• [Exercise brief]: Your copy of the material must match it exactly, except that pictures are dropped.

--- START Source material ---

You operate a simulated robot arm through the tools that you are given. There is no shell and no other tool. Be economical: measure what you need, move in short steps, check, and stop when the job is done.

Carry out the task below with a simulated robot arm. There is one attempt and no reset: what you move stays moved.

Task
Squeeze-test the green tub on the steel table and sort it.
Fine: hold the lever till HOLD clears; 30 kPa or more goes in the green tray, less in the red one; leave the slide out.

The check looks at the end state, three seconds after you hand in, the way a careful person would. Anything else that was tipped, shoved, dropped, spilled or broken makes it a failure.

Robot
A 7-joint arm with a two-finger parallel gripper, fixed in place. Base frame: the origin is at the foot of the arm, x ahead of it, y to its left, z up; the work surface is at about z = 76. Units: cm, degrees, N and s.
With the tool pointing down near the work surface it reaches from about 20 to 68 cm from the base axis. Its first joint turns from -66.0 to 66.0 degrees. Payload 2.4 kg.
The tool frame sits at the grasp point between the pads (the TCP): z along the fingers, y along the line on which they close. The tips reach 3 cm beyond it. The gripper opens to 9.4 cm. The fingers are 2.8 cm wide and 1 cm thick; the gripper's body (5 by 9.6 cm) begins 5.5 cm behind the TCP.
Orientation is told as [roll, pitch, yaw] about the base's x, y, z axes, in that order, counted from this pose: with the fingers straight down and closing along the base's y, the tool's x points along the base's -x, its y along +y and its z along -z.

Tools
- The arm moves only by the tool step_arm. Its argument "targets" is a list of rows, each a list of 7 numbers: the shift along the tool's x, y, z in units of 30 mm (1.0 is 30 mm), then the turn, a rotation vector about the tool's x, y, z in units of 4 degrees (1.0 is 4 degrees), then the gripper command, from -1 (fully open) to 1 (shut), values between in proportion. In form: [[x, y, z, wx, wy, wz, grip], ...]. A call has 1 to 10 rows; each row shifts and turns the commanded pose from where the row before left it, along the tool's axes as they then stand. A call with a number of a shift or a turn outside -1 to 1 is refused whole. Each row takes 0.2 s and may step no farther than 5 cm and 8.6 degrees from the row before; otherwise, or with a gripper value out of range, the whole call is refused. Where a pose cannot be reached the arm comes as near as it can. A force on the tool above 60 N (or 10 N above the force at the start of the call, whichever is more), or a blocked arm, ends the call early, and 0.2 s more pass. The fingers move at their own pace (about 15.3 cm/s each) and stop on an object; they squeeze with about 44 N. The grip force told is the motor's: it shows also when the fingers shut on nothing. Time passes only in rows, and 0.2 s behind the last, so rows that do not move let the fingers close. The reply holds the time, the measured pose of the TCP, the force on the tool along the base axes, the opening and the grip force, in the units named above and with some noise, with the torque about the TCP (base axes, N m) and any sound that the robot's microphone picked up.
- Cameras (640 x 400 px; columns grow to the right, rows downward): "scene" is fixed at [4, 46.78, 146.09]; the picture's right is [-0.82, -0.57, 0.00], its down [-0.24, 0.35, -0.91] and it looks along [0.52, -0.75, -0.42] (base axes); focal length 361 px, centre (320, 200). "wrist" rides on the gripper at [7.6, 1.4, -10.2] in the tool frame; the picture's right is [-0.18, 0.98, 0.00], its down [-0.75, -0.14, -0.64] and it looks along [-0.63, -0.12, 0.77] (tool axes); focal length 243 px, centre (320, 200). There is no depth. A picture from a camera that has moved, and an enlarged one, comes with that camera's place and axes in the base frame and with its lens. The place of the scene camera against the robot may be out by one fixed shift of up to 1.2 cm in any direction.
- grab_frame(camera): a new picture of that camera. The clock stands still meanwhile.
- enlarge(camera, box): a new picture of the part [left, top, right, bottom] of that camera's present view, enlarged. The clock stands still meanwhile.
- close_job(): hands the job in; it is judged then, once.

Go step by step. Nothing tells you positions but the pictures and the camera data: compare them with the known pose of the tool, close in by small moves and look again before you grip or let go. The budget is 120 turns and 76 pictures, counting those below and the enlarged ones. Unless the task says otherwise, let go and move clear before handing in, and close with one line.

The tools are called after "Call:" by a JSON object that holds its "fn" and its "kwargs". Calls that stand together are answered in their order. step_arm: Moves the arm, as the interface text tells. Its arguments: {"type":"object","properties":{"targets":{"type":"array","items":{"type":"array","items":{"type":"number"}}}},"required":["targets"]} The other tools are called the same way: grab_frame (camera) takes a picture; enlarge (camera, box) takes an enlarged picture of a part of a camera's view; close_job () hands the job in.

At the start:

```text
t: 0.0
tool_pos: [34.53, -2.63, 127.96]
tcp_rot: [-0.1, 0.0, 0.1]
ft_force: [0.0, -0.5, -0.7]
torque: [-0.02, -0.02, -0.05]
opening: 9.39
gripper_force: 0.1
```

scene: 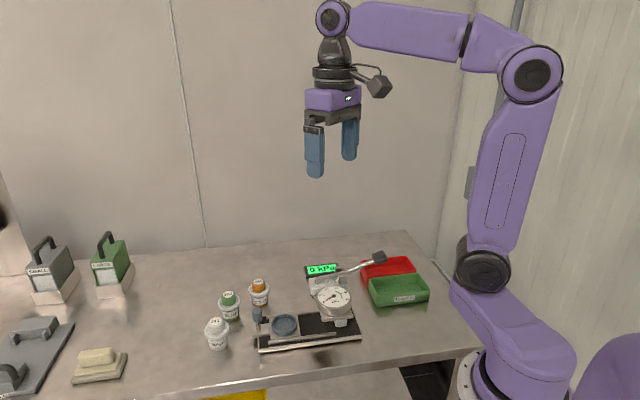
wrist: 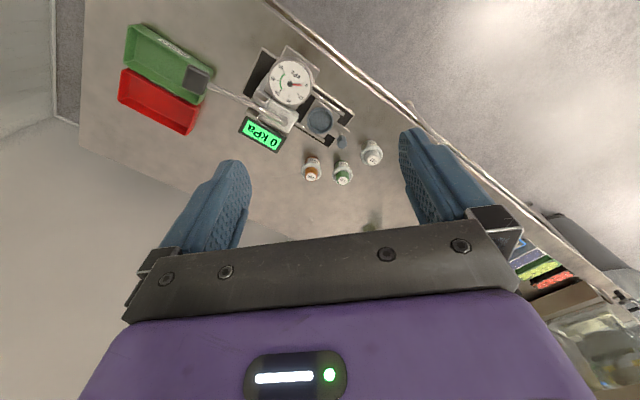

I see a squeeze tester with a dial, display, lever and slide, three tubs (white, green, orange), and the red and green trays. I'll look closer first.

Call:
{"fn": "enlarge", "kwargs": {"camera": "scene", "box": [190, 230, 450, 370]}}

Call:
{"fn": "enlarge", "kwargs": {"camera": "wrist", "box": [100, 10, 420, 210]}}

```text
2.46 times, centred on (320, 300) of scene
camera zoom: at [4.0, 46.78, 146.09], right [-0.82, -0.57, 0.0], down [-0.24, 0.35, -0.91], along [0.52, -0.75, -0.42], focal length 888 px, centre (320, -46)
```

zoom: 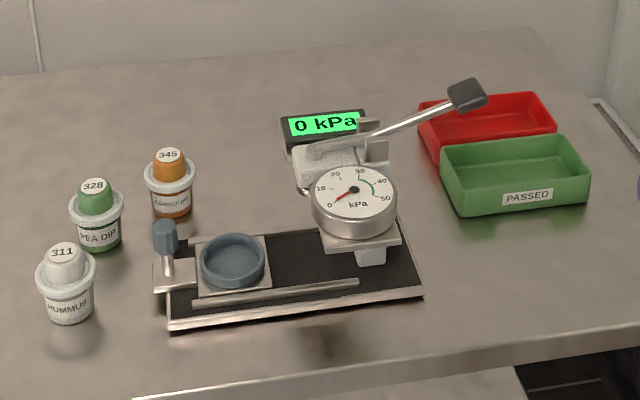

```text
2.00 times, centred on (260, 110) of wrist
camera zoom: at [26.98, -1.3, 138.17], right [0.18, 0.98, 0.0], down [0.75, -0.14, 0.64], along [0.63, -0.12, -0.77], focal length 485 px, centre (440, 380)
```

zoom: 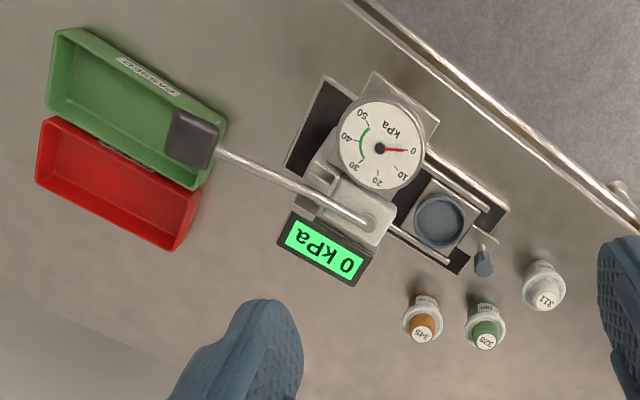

--- END Source material ---

• [Solved problem]:
You operate a simulated robot arm through the tools that you are given. There is no shell and no other tool. Be economical: measure what you need, move in short steps, check, and stop when the job is done.

Carry out the task below with a simulated robot arm. There is one attempt and no reset: what you move stays moved.

Task
Squeeze-test the green tub on the steel table and sort it.
Fine: hold the lever till HOLD clears; 30 kPa or more goes in the green tray, less in the red one; leave the slide out.

The check looks at the end state, three seconds after you hand in, the way a careful person would. Anything else that was tipped, shoved, dropped, spilled or broken makes it a failure.

Robot
A 7-joint arm with a two-finger parallel gripper, fixed in place. Base frame: the origin is at the foot of the arm, x ahead of it, y to its left, z up; the work surface is at about z = 76. Units: cm, degrees, N and s.
With the tool pointing down near the work surface it reaches from about 20 to 68 cm from the base axis. Its first joint turns from -66.0 to 66.0 degrees. Payload 2.4 kg.
The tool frame sits at the grasp point between the pads (the TCP): z along the fingers, y along the line on which they close. The tips reach 3 cm beyond it. The gripper opens to 9.4 cm. The fingers are 2.8 cm wide and 1 cm thick; the gripper's body (5 by 9.6 cm) begins 5.5 cm behind the TCP.
Orientation is told as [roll, pitch, yaw] about the base's x, y, z axes, in that order, counted from this pose: with the fingers straight down and closing along the base's y, the tool's x points along the base's -x, its y along +y and its z along -z.

Tools
- The arm moves only by the tool step_arm. Its argument "targets" is a list of rows, each a list of 7 numbers: the shift along the tool's x, y, z in units of 30 mm (1.0 is 30 mm), then the turn, a rotation vector about the tool's x, y, z in units of 4 degrees (1.0 is 4 degrees), then the gripper command, from -1 (fully open) to 1 (shut), values between in proportion. In form: [[x, y, z, wx, wy, wz, grip], ...]. A call has 1 to 10 rows; each row shifts and turns the commanded pose from where the row before left it, along the tool's axes as they then stand. A call with a number of a shift or a turn outside -1 to 1 is refused whole. Each row takes 0.2 s and may step no farther than 5 cm and 8.6 degrees from the row before; otherwise, or with a gripper value out of range, the whole call is refused. Where a pose cannot be reached the arm comes as near as it can. A force on the tool above 60 N (or 10 N above the force at the start of the call, whichever is more), or a blocked arm, ends the call early, and 0.2 s more pass. The fingers move at their own pace (about 15.3 cm/s each) and stop on an object; they squeeze with about 44 N. The grip force told is the motor's: it shows also when the fingers shut on nothing. Time passes only in rows, and 0.2 s behind the last, so rows that do not move let the fingers close. The reply holds the time, the measured pose of the TCP, the force on the tool along the base axes, the opening and the grip force, in the units named above and with some noise, with the torque about the TCP (base axes, N m) and any sound that the robot's microphone picked up.
- Cameras (640 x 400 px; columns grow to the right, rows downward): "scene" is fixed at [4, 46.78, 146.09]; the picture's right is [-0.82, -0.57, 0.00], its down [-0.24, 0.35, -0.91] and it looks along [0.52, -0.75, -0.42] (base axes); focal length 361 px, centre (320, 200). "wrist" rides on the gripper at [7.6, 1.4, -10.2] in the tool frame; the picture's right is [-0.18, 0.98, 0.00], its down [-0.75, -0.14, -0.64] and it looks along [-0.63, -0.12, 0.77] (tool axes); focal length 243 px, centre (320, 200). There is no depth. A picture from a camera that has moved, and an enlarged one, comes with that camera's place and axes in the base frame and with its lens. The place of the scene camera against the robot may be out by one fixed shift of up to 1.2 cm in any direction.
- grab_frame(camera): a new picture of that camera. The clock stands still meanwhile.
- enlarge(camera, box): a new picture of the part [left, top, right, bottom] of that camera's present view, enlarged. The clock stands still meanwhile.
- close_job(): hands the job in; it is judged then, once.

Go step by step. Nothing tells you positions but the pictures and the camera data: compare them with the known pose of the tool, close in by small moves and look again before you grip or let go. The budget is 120 turns and 76 pictures, counting those below and the enlarged ones. Unless the task says otherwise, let go and move clear before handing in, and close with one line.

The tools are called after "Call:" by a JSON object that holds its "fn" and its "kwargs". Calls that stand together are answered in their order. step_arm: Moves the arm, as the interface text tells. Its arguments: {"type":"object","properties":{"targets":{"type":"array","items":{"type":"array","items":{"type":"number"}}}},"required":["targets"]} The other tools are called the same way: grab_frame (camera) takes a picture; enlarge (camera, box) takes an enlarged picture of a part of a camera's view; close_job () hands the job in.

At the start:

```text
t: 0.0
tool_pos: [34.53, -2.63, 127.96]
tcp_rot: [-0.1, 0.0, 0.1]
ft_force: [0.0, -0.5, -0.7]
torque: [-0.02, -0.02, -0.05]
opening: 9.39
gripper_force: 0.1
```

scene: 
wrist: 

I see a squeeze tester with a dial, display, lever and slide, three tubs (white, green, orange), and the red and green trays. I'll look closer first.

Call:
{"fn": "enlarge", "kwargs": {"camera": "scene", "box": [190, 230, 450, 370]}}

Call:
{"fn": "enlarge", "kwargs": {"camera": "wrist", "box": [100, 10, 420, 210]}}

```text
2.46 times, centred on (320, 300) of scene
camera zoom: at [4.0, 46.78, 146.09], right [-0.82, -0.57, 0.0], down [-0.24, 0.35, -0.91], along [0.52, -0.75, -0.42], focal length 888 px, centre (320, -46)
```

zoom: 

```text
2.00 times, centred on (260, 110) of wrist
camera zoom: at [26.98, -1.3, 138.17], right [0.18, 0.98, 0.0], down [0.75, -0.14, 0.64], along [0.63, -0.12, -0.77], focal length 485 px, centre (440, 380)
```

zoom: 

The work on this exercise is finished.